Correlated random walk on lattices: Tracer diffusion in one dimension

Abstract

To test the accuracy of the two-point occupancy correlation function for a labeled particle hopping on uniform lattices (amongst an arbitrary concentration of hopping background particles) recently given by Tahir-Kheli and Elliott, we examine their solution for a one-dimensional, linear-chain lattice where the problem is particularly resistant to simple decoupling approximations.

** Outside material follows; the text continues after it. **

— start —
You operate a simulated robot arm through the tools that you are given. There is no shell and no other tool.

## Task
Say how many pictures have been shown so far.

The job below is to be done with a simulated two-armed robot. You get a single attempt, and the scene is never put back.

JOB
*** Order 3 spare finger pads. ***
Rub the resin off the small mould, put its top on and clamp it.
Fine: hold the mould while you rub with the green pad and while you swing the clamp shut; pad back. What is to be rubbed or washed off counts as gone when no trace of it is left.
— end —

We find the theory performs better than we originally anticipated in the sense that even in one dimension it retains some of its correct features. As a by-product of this investigation, we obtain some new exact results valid in specific limits. In particular, for large values of the ratio, $\eta$, of the hopping rates, $J$ and $J^0$, of the background and tracer particles, the time dependence of the mean-square deviation of the tracer displays the following interesting behavior: $〈x^2\mathrm{}\left(t\right)\mathrm{}〉\to 2v{a}^2\left(J^{0}t\right)$, if $\eta \gg J^{0}t\gg 1$, while for very long times, i.e., $J^{0}t\gg \eta \gg 1$, $〈x^2\mathrm{}\left(t\right)\mathrm{}〉\to \left(\frac{2v{a}^2}{c}\right){\left(\frac{\mathrm{Jt}}{\pi }\right)}^{\frac{1}{2}}$.